Immerhin hatten mehrere Zeugen, darunter auch die ihm nicht wohlgesonnene Ex-Freundin und Mutter eines gemeinsamen Sohnes im Prozess ausgesagt, dass Patrik L. mit Kindern durchaus „liebevoll, engagiert und friedlich" umgehen konnte. Ein Umstand, den das Gericht dem Angeklagten strafmildernd zuordnete.

An den Folgen der Kopfverletzungen gestorben

Lea-Sofie war drei Tage später an den Folgen der Kopfverletzungen gestorben. Die Angeklagten hatten ihre Leiche in einen Müllsack gesteckt und sie nachts in einem Gebüsch am Fühlinger See abgelegt. Am nächsten Morgen dann das Kind als vermisst gemeldet. Nach gängiger Rechtsprechung sei das sogenannte Nachtatverhalten nicht strafbar, betonte Grave-Herkenrath.

Franziska M., die bei der Tat nicht anwesend war, hatte Lea-Sofie bei ihrer Rückkehr bewusstlos und deutlich malträtiert vorgefunden und war nicht auf die Idee gekommen, einen Arzt zu rufen: "Lea-Sofie hätte überlebt und eine riesengroße Chance gehabt, auch wieder gesund zu werden", unterstrich Grave-Herkenrath das Versagen der Angeklagten. Die Aussage der Mutter, Patrik L. habe ihr strikt verboten, einen Krankenwagen zu rufen, hielt das Gericht für eine nachgewiesene Lüge. Zumal M. diese Behauptung während des Prozesses auch zurückgezogen hatte. Wie eine Mutter drei Tage im Nebenzimmer sitzen kann, während ihr Kind sterbend im Bett liegt, erklärte die Vorsitzende mit der Persönlichkeitsstruktur der Angeklagten: Sie habe von Kindesbeinen an gelernt, "sich bei unterträglichen Situationen einfach in eine andere Welt zu begeben".

Mit Blick auf den bei der Polizei nicht weitergeleiteten Vermerk ans Jugendamt, der einen möglichen sofortigen Besuch der Behörde bei Franziska M. veranlasst hätte, war Grave-Herkenrath überzeugt: „Selbst dann hätte sich das Tatgeschehen nicht vermeiden lassen."

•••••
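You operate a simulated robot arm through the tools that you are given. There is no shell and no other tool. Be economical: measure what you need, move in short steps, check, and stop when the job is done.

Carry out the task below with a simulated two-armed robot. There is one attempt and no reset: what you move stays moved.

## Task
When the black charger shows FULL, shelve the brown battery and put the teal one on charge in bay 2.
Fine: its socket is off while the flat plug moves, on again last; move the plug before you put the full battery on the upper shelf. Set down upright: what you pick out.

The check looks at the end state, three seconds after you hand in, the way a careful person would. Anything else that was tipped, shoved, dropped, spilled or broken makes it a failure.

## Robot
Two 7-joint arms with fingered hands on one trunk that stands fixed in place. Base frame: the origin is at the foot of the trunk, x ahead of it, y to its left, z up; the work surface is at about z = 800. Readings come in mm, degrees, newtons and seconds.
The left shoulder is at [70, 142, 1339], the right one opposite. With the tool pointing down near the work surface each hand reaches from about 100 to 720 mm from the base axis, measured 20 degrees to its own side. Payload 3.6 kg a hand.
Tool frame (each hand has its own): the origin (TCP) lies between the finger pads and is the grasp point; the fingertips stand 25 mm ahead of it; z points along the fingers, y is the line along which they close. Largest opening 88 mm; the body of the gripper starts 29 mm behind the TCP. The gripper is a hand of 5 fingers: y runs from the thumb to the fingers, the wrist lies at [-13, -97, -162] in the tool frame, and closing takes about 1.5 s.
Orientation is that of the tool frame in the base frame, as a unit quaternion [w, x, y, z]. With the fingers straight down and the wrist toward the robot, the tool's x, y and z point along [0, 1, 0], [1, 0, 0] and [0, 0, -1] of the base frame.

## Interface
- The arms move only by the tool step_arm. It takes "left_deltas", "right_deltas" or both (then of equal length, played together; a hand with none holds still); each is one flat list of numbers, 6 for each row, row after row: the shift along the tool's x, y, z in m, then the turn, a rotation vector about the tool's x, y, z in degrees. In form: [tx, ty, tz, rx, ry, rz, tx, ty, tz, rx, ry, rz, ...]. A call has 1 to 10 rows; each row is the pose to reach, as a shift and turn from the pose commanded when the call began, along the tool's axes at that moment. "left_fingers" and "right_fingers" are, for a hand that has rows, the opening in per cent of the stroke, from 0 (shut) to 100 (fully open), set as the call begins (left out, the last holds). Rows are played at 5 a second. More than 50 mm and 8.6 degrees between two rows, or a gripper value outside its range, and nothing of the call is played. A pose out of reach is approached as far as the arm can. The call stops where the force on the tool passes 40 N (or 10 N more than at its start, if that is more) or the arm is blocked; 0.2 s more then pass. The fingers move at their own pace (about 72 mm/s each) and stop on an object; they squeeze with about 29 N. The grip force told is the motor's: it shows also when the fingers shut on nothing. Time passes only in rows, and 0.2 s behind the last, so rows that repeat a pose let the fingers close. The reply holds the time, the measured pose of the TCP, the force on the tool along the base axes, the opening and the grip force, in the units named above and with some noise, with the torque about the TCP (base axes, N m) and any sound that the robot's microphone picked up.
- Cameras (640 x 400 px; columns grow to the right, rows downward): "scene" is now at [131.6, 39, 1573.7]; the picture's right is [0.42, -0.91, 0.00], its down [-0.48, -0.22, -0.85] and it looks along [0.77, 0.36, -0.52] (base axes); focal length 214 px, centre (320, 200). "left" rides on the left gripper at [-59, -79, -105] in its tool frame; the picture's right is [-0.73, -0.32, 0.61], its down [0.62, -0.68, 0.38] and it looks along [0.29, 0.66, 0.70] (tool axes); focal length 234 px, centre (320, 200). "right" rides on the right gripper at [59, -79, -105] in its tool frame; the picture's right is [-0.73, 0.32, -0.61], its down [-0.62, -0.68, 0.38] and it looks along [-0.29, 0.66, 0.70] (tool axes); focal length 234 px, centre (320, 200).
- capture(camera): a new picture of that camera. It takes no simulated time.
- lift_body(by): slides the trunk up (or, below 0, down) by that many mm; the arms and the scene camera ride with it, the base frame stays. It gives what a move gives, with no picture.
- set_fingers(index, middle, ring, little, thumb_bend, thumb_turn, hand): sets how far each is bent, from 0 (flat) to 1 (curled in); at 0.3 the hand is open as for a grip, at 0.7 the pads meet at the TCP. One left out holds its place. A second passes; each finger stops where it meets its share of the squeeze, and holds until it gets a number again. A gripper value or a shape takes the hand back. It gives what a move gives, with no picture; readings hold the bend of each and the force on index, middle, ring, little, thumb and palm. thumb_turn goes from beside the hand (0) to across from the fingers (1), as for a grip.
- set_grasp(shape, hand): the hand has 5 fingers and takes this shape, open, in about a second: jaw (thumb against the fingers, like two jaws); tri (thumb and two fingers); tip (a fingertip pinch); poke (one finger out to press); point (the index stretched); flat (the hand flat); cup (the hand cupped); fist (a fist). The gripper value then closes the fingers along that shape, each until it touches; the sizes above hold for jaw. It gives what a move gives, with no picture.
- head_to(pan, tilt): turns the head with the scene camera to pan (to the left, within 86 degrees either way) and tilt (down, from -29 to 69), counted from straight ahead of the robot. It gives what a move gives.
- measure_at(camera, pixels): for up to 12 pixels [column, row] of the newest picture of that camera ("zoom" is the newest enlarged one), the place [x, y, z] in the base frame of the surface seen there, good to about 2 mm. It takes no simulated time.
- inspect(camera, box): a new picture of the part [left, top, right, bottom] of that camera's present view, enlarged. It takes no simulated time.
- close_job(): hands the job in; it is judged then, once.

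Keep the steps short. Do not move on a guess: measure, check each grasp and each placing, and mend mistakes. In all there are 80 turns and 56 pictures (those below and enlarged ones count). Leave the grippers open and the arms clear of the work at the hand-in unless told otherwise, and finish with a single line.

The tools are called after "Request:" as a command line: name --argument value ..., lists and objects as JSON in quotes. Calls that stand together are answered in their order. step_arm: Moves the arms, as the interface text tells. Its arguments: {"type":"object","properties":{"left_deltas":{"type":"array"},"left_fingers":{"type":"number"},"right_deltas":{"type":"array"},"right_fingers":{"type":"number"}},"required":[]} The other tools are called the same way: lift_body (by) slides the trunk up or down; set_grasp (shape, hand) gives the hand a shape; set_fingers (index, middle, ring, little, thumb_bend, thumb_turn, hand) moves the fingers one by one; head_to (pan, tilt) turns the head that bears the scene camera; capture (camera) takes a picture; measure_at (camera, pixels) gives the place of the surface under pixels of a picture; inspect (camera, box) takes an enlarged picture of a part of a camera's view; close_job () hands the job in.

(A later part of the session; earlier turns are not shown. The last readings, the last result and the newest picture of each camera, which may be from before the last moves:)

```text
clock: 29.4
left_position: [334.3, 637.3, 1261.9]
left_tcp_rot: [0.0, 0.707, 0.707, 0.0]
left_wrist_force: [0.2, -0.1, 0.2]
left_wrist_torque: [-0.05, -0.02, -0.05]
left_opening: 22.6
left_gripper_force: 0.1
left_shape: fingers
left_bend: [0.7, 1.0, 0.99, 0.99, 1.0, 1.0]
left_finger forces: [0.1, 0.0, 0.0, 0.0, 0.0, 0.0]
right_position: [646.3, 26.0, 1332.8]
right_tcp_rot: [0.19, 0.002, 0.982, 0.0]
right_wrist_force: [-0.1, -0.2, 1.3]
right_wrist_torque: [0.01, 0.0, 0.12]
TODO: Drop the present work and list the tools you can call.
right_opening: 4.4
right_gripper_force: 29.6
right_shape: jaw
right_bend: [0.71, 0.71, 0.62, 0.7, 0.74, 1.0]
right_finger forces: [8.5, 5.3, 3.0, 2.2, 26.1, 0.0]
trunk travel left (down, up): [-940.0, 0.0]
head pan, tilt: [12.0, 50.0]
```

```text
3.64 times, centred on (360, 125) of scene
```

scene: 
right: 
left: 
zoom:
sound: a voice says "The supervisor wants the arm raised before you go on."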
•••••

Sie habe die Hoffnung, dass die Angeklagten während ihrer Verbüßung "lernen, mit ihrer Schuld umzugehen", hieß es abschließend. Verteidiger Sebastian Schölzel, der den Mordvorwurf stets bestritten hatte, zeigte sich mit der Einordnung des Geschehens als Totschlag zufrieden, wenngleich er feststellte: "Die Tat bleibt auch als Totschlag eine schreckliche Tragödie."